What to do - Make an exact copy of the entries below. Write them as strings in a JSON array, leaving out blank lines.

─── Source data ───

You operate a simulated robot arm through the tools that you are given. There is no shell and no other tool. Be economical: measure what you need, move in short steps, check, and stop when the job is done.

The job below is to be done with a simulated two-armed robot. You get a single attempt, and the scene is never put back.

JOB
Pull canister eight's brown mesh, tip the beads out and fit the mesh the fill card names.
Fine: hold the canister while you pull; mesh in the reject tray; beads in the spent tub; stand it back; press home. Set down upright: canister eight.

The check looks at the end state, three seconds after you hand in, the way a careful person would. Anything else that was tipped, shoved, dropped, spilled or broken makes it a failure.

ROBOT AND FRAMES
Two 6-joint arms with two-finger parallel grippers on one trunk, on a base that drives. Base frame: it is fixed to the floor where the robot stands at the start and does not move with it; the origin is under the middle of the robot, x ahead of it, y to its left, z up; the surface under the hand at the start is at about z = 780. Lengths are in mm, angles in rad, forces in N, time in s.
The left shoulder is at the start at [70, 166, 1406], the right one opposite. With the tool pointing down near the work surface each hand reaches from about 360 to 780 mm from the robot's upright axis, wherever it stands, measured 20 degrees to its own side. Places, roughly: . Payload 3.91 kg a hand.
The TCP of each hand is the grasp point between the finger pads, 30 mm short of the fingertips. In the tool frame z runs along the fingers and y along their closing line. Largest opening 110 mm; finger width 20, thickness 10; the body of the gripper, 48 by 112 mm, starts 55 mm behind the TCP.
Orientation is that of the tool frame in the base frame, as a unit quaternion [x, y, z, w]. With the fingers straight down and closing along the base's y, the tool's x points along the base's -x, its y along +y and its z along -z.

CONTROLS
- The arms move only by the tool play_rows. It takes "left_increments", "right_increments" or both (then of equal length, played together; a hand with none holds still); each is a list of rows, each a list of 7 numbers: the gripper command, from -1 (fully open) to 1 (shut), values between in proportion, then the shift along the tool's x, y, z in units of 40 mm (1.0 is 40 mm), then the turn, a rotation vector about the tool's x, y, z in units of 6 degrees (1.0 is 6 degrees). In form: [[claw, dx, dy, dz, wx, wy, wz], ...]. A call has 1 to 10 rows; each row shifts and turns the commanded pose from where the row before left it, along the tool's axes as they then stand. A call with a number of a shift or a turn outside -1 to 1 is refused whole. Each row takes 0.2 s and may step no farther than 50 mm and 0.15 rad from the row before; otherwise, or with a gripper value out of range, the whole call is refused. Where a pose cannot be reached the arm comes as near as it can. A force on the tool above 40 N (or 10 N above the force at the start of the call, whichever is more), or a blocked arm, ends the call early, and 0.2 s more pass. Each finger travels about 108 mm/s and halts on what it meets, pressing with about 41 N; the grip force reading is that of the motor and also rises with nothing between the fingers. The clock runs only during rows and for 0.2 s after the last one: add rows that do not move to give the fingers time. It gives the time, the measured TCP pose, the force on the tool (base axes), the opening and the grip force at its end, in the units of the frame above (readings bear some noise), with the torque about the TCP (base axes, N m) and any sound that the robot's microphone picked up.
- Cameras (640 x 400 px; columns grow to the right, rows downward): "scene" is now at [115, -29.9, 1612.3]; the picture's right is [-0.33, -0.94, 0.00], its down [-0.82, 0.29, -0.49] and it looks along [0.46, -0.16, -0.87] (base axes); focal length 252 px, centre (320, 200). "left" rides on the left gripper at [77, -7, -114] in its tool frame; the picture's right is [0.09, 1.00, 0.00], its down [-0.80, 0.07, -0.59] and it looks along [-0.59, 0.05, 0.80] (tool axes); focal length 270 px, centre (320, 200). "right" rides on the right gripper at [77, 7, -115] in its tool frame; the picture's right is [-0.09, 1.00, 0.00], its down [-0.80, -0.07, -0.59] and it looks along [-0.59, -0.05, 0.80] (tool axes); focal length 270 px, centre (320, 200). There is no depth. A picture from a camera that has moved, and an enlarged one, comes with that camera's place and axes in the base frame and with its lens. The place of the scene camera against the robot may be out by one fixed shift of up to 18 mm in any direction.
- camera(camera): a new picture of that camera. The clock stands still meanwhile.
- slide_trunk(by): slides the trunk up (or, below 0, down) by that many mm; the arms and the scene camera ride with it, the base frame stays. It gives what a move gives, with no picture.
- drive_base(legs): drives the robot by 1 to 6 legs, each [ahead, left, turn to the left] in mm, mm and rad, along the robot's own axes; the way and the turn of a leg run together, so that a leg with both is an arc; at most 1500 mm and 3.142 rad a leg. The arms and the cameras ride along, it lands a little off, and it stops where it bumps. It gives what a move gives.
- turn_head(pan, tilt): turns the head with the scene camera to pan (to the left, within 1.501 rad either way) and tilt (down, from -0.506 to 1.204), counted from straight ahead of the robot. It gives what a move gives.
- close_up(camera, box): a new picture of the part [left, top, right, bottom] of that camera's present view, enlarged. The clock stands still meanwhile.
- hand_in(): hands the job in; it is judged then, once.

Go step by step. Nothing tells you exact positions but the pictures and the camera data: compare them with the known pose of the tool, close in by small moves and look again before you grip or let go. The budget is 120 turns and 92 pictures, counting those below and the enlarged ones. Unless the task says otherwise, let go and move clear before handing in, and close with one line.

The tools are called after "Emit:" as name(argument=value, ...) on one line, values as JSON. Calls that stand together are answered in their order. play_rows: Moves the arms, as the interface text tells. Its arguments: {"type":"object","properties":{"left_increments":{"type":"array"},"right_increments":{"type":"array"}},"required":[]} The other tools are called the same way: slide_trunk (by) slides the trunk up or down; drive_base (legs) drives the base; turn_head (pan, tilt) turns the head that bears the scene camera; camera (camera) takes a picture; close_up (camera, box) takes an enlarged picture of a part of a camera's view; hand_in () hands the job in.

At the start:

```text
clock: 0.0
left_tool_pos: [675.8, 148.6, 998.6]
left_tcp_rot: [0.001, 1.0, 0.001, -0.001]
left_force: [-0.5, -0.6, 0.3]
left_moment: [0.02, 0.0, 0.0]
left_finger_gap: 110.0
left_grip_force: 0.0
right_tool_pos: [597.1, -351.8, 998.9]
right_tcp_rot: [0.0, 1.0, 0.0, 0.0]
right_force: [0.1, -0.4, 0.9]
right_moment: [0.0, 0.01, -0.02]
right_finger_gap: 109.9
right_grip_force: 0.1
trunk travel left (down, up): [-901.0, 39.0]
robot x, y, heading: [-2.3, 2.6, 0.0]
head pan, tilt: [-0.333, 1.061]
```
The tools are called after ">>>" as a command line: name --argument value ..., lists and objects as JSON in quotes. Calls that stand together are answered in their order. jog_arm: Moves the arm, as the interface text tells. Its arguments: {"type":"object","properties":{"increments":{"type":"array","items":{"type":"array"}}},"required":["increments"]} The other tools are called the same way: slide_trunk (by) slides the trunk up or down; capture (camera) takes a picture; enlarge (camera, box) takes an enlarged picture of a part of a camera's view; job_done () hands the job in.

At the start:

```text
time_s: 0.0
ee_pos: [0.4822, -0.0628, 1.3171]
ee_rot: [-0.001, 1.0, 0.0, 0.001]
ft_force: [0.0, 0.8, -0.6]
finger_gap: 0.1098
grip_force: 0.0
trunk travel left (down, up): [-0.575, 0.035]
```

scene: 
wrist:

───

Task answer -
[
  "You operate a simulated robot arm through the tools that you are given. There is no shell and no other tool. Be economical: measure what you need, move in short steps, check, and stop when the job is done.",
  "The job below is to be done with a simulated two-armed robot. You get a single attempt, and the scene is never put back.",
  "JOB",
  "Pull canister eight's brown mesh, tip the beads out and fit the mesh the fill card names.",
  "Fine: hold the canister while you pull; mesh in the reject tray; beads in the spent tub; stand it back; press home. Set down upright: canister eight.",
  "The check looks at the end state, three seconds after you hand in, the way a careful person would. Anything else that was tipped, shoved, dropped, spilled or broken makes it a failure.",
  "ROBOT AND FRAMES",
  "Two 6-joint arms with two-finger parallel grippers on one trunk, on a base that drives. Base frame: it is fixed to the floor where the robot stands at the start and does not move with it; the origin is under the middle of the robot, x ahead of it, y to its left, z up; the surface under the hand at the start is at about z = 780. Lengths are in mm, angles in rad, forces in N, time in s.",
  "The left shoulder is at the start at [70, 166, 1406], the right one opposite. With the tool pointing down near the work surface each hand reaches from about 360 to 780 mm from the robot's upright axis, wherever it stands, measured 20 degrees to its own side. Places, roughly: . Payload 3.91 kg a hand.",
  "The TCP of each hand is the grasp point between the finger pads, 30 mm short of the fingertips. In the tool frame z runs along the fingers and y along their closing line. Largest opening 110 mm; finger width 20, thickness 10; the body of the gripper, 48 by 112 mm, starts 55 mm behind the TCP.",
  "Orientation is that of the tool frame in the base frame, as a unit quaternion [x, y, z, w]. With the fingers straight down and closing along the base's y, the tool's x points along the base's -x, its y along +y and its z along -z.",
  "CONTROLS",
  "- The arms move only by the tool play_rows. It takes \"left_increments\", \"right_increments\" or both (then of equal length, played together; a hand with none holds still); each is a list of rows, each a list of 7 numbers: the gripper command, from -1 (fully open) to 1 (shut), values between in proportion, then the shift along the tool's x, y, z in units of 40 mm (1.0 is 40 mm), then the turn, a rotation vector about the tool's x, y, z in units of 6 degrees (1.0 is 6 degrees). In form: [[claw, dx, dy, dz, wx, wy, wz], ...]. A call has 1 to 10 rows; each row shifts and turns the commanded pose from where the row before left it, along the tool's axes as they then stand. A call with a number of a shift or a turn outside -1 to 1 is refused whole. Each row takes 0.2 s and may step no farther than 50 mm and 0.15 rad from the row before; otherwise, or with a gripper value out of range, the whole call is refused. Where a pose cannot be reached the arm comes as near as it can. A force on the tool above 40 N (or 10 N above the force at the start of the call, whichever is more), or a blocked arm, ends the call early, and 0.2 s more pass. Each finger travels about 108 mm/s and halts on what it meets, pressing with about 41 N; the grip force reading is that of the motor and also rises with nothing between the fingers. The clock runs only during rows and for 0.2 s after the last one: add rows that do not move to give the fingers time. It gives the time, the measured TCP pose, the force on the tool (base axes), the opening and the grip force at its end, in the units of the frame above (readings bear some noise), with the torque about the TCP (base axes, N m) and any sound that the robot's microphone picked up.",
  "- Cameras (640 x 400 px; columns grow to the right, rows downward): \"scene\" is now at [115, -29.9, 1612.3]; the picture's right is [-0.33, -0.94, 0.00], its down [-0.82, 0.29, -0.49] and it looks along [0.46, -0.16, -0.87] (base axes); focal length 252 px, centre (320, 200). \"left\" rides on the left gripper at [77, -7, -114] in its tool frame; the picture's right is [0.09, 1.00, 0.00], its down [-0.80, 0.07, -0.59] and it looks along [-0.59, 0.05, 0.80] (tool axes); focal length 270 px, centre (320, 200). \"right\" rides on the right gripper at [77, 7, -115] in its tool frame; the picture's right is [-0.09, 1.00, 0.00], its down [-0.80, -0.07, -0.59] and it looks along [-0.59, -0.05, 0.80] (tool axes); focal length 270 px, centre (320, 200). There is no depth. A picture from a camera that has moved, and an enlarged one, comes with that camera's place and axes in the base frame and with its lens. The place of the scene camera against the robot may be out by one fixed shift of up to 18 mm in any direction.",
  "- camera(camera): a new picture of that camera. The clock stands still meanwhile.",
  "- slide_trunk(by): slides the trunk up (or, below 0, down) by that many mm; the arms and the scene camera ride with it, the base frame stays. It gives what a move gives, with no picture.",
  "- drive_base(legs): drives the robot by 1 to 6 legs, each [ahead, left, turn to the left] in mm, mm and rad, along the robot's own axes; the way and the turn of a leg run together, so that a leg with both is an arc; at most 1500 mm and 3.142 rad a leg. The arms and the cameras ride along, it lands a little off, and it stops where it bumps. It gives what a move gives.",
  "- turn_head(pan, tilt): turns the head with the scene camera to pan (to the left, within 1.501 rad either way) and tilt (down, from -0.506 to 1.204), counted from straight ahead of the robot. It gives what a move gives.",
  "- close_up(camera, box): a new picture of the part [left, top, right, bottom] of that camera's present view, enlarged. The clock stands still meanwhile.",
  "- hand_in(): hands the job in; it is judged then, once.",
  "Go step by step. Nothing tells you exact positions but the pictures and the camera data: compare them with the known pose of the tool, close in by small moves and look again before you grip or let go. The budget is 120 turns and 92 pictures, counting those below and the enlarged ones. Unless the task says otherwise, let go and move clear before handing in, and close with one line.",
  "The tools are called after \"Emit:\" as name(argument=value, ...) on one line, values as JSON. Calls that stand together are answered in their order. play_rows: Moves the arms, as the interface text tells. Its arguments: {\"type\":\"object\",\"properties\":{\"left_increments\":{\"type\":\"array\"},\"right_increments\":{\"type\":\"array\"}},\"required\":[]} The other tools are called the same way: slide_trunk (by) slides the trunk up or down; drive_base (legs) drives the base; turn_head (pan, tilt) turns the head that bears the scene camera; camera (camera) takes a picture; close_up (camera, box) takes an enlarged picture of a part of a camera's view; hand_in () hands the job in.",
  "At the start:",
  "```text",
  "clock: 0.0",
  "left_tool_pos: [675.8, 148.6, 998.6]",
  "left_tcp_rot: [0.001, 1.0, 0.001, -0.001]",
  "left_force: [-0.5, -0.6, 0.3]",
  "left_moment: [0.02, 0.0, 0.0]",
  "left_finger_gap: 110.0",
  "left_grip_force: 0.0",
  "right_tool_pos: [597.1, -351.8, 998.9]",
  "right_tcp_rot: [0.0, 1.0, 0.0, 0.0]",
  "right_force: [0.1, -0.4, 0.9]",
  "right_moment: [0.0, 0.01, -0.02]",
  "right_finger_gap: 109.9",
  "right_grip_force: 0.1",
  "trunk travel left (down, up): [-901.0, 39.0]",
  "robot x, y, heading: [-2.3, 2.6, 0.0]",
  "head pan, tilt: [-0.333, 1.061]",
  "```",
  "The tools are called after \">>>\" as a command line: name --argument value ..., lists and objects as JSON in quotes. Calls that stand together are answered in their order. jog_arm: Moves the arm, as the interface text tells. Its arguments: {\"type\":\"object\",\"properties\":{\"increments\":{\"type\":\"array\",\"items\":{\"type\":\"array\"}}},\"required\":[\"increments\"]} The other tools are called the same way: slide_trunk (by) slides the trunk up or down; capture (camera) takes a picture; enlarge (camera, box) takes an enlarged picture of a part of a camera's view; job_done () hands the job in.",
  "At the start:",
  "```text",
  "time_s: 0.0",
  "ee_pos: [0.4822, -0.0628, 1.3171]",
  "ee_rot: [-0.001, 1.0, 0.0, 0.001]",
  "ft_force: [0.0, 0.8, -0.6]",
  "finger_gap: 0.1098",
  "grip_force: 0.0",
  "trunk travel left (down, up): [-0.575, 0.035]",
  "```",
  "scene: ",
  "wrist:"
]